▶ Data shown
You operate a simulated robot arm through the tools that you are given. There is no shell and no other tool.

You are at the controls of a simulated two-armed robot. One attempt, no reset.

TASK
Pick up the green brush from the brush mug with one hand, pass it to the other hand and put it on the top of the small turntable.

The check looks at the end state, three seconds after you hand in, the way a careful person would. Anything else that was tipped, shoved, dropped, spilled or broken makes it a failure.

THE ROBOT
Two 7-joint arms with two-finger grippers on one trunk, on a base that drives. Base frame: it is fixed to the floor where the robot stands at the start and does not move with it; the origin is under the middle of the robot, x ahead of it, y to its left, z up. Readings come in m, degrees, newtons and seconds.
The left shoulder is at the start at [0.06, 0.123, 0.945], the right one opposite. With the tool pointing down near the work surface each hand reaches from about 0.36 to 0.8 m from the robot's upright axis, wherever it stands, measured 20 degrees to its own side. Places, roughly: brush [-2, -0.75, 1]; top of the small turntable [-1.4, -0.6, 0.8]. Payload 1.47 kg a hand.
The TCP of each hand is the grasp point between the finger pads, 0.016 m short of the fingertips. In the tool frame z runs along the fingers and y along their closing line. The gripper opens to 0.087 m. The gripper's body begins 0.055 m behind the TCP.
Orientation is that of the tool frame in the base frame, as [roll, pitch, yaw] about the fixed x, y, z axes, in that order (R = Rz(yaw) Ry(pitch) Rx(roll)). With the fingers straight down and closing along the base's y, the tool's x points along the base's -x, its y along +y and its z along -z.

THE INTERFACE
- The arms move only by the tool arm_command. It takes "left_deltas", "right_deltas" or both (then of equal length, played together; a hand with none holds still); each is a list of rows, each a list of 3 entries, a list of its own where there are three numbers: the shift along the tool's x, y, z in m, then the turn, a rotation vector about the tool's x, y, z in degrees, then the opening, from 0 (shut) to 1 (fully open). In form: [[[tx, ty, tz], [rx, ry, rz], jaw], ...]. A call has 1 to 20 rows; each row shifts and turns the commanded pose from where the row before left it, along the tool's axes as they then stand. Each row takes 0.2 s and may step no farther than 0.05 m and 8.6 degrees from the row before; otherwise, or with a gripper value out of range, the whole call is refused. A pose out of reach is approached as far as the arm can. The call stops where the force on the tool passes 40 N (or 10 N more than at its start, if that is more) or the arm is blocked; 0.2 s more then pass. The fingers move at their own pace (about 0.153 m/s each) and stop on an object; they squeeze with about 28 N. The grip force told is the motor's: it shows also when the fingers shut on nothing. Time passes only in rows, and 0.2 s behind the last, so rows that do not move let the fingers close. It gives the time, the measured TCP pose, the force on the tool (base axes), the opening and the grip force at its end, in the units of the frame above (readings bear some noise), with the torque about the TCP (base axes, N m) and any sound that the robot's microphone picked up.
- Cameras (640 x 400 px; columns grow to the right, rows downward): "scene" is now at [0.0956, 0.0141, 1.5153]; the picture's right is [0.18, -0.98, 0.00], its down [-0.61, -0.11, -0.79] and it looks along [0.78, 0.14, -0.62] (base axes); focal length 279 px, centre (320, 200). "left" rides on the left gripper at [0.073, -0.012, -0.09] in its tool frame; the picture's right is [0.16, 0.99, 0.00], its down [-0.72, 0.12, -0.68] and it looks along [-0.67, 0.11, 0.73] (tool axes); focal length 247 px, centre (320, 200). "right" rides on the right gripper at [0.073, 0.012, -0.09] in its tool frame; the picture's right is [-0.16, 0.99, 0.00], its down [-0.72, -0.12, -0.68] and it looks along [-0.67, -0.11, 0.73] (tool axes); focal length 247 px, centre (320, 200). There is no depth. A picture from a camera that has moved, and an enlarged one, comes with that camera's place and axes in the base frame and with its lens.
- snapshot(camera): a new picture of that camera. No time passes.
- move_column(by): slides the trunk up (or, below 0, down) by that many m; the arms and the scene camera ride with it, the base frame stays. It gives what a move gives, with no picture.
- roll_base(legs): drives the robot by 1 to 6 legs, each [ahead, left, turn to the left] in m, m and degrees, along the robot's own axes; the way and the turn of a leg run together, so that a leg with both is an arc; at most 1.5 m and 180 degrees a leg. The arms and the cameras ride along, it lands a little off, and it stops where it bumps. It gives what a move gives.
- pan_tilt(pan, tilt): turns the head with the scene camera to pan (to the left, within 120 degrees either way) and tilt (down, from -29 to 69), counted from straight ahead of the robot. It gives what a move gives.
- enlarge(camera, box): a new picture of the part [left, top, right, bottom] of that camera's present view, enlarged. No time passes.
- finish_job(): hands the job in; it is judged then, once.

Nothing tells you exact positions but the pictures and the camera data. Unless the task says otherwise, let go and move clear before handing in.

▶ Required task
Transcribe the data. Leave every line exactly as it is. Leave out blank lines and number the others, starting at 1.

▶ Answer to the exercise
1. You operate a simulated robot arm through the tools that you are given. There is no shell and no other tool.
2. You are at the controls of a simulated two-armed robot. One attempt, no reset.
3. TASK
4. Pick up the green brush from the brush mug with one hand, pass it to the other hand and put it on the top of the small turntable.
5. The check looks at the end state, three seconds after you hand in, the way a careful person would. Anything else that was tipped, shoved, dropped, spilled or broken makes it a failure.
6. THE ROBOT
7. Two 7-joint arms with two-finger grippers on one trunk, on a base that drives. Base frame: it is fixed to the floor where the robot stands at the start and does not move with it; the origin is under the middle of the robot, x ahead of it, y to its left, z up. Readings come in m, degrees, newtons and seconds.
8. The left shoulder is at the start at [0.06, 0.123, 0.945], the right one opposite. With the tool pointing down near the work surface each hand reaches from about 0.36 to 0.8 m from the robot's upright axis, wherever it stands, measured 20 degrees to its own side. Places, roughly: brush [-2, -0.75, 1]; top of the small turntable [-1.4, -0.6, 0.8]. Payload 1.47 kg a hand.
9. The TCP of each hand is the grasp point between the finger pads, 0.016 m short of the fingertips. In the tool frame z runs along the fingers and y along their closing line. The gripper opens to 0.087 m. The gripper's body begins 0.055 m behind the TCP.
10. Orientation is that of the tool frame in the base frame, as [roll, pitch, yaw] about the fixed x, y, z axes, in that order (R = Rz(yaw) Ry(pitch) Rx(roll)). With the fingers straight down and closing along the base's y, the tool's x points along the base's -x, its y along +y and its z along -z.
11. THE INTERFACE
12. - The arms move only by the tool arm_command. It takes "left_deltas", "right_deltas" or both (then of equal length, played together; a hand with none holds still); each is a list of rows, each a list of 3 entries, a list of its own where there are three numbers: the shift along the tool's x, y, z in m, then the turn, a rotation vector about the tool's x, y, z in degrees, then the opening, from 0 (shut) to 1 (fully open). In form: [[[tx, ty, tz], [rx, ry, rz], jaw], ...]. A call has 1 to 20 rows; each row shifts and turns the commanded pose from where the row before left it, along the tool's axes as they then stand. Each row takes 0.2 s and may step no farther than 0.05 m and 8.6 degrees from the row before; otherwise, or with a gripper value out of range, the whole call is refused. A pose out of reach is approached as far as the arm can. The call stops where the force on the tool passes 40 N (or 10 N more than at its start, if that is more) or the arm is blocked; 0.2 s more then pass. The fingers move at their own pace (about 0.153 m/s each) and stop on an object; they squeeze with about 28 N. The grip force told is the motor's: it shows also when the fingers shut on nothing. Time passes only in rows, and 0.2 s behind the last, so rows that do not move let the fingers close. It gives the time, the measured TCP pose, the force on the tool (base axes), the opening and the grip force at its end, in the units of the frame above (readings bear some noise), with the torque about the TCP (base axes, N m) and any sound that the robot's microphone picked up.
13. - Cameras (640 x 400 px; columns grow to the right, rows downward): "scene" is now at [0.0956, 0.0141, 1.5153]; the picture's right is [0.18, -0.98, 0.00], its down [-0.61, -0.11, -0.79] and it looks along [0.78, 0.14, -0.62] (base axes); focal length 279 px, centre (320, 200). "left" rides on the left gripper at [0.073, -0.012, -0.09] in its tool frame; the picture's right is [0.16, 0.99, 0.00], its down [-0.72, 0.12, -0.68] and it looks along [-0.67, 0.11, 0.73] (tool axes); focal length 247 px, centre (320, 200). "right" rides on the right gripper at [0.073, 0.012, -0.09] in its tool frame; the picture's right is [-0.16, 0.99, 0.00], its down [-0.72, -0.12, -0.68] and it looks along [-0.67, -0.11, 0.73] (tool axes); focal length 247 px, centre (320, 200). There is no depth. A picture from a camera that has moved, and an enlarged one, comes with that camera's place and axes in the base frame and with its lens.
14. - snapshot(camera): a new picture of that camera. No time passes.
15. - move_column(by): slides the trunk up (or, below 0, down) by that many m; the arms and the scene camera ride with it, the base frame stays. It gives what a move gives, with no picture.
16. - roll_base(legs): drives the robot by 1 to 6 legs, each [ahead, left, turn to the left] in m, m and degrees, along the robot's own axes; the way and the turn of a leg run together, so that a leg with both is an arc; at most 1.5 m and 180 degrees a leg. The arms and the cameras ride along, it lands a little off, and it stops where it bumps. It gives what a move gives.
17. - pan_tilt(pan, tilt): turns the head with the scene camera to pan (to the left, within 120 degrees either way) and tilt (down, from -29 to 69), counted from straight ahead of the robot. It gives what a move gives.
18. - enlarge(camera, box): a new picture of the part [left, top, right, bottom] of that camera's present view, enlarged. No time passes.
19. - finish_job(): hands the job in; it is judged then, once.
20. Nothing tells you exact positions but the pictures and the camera data. Unless the task says otherwise, let go and move clear before handing in.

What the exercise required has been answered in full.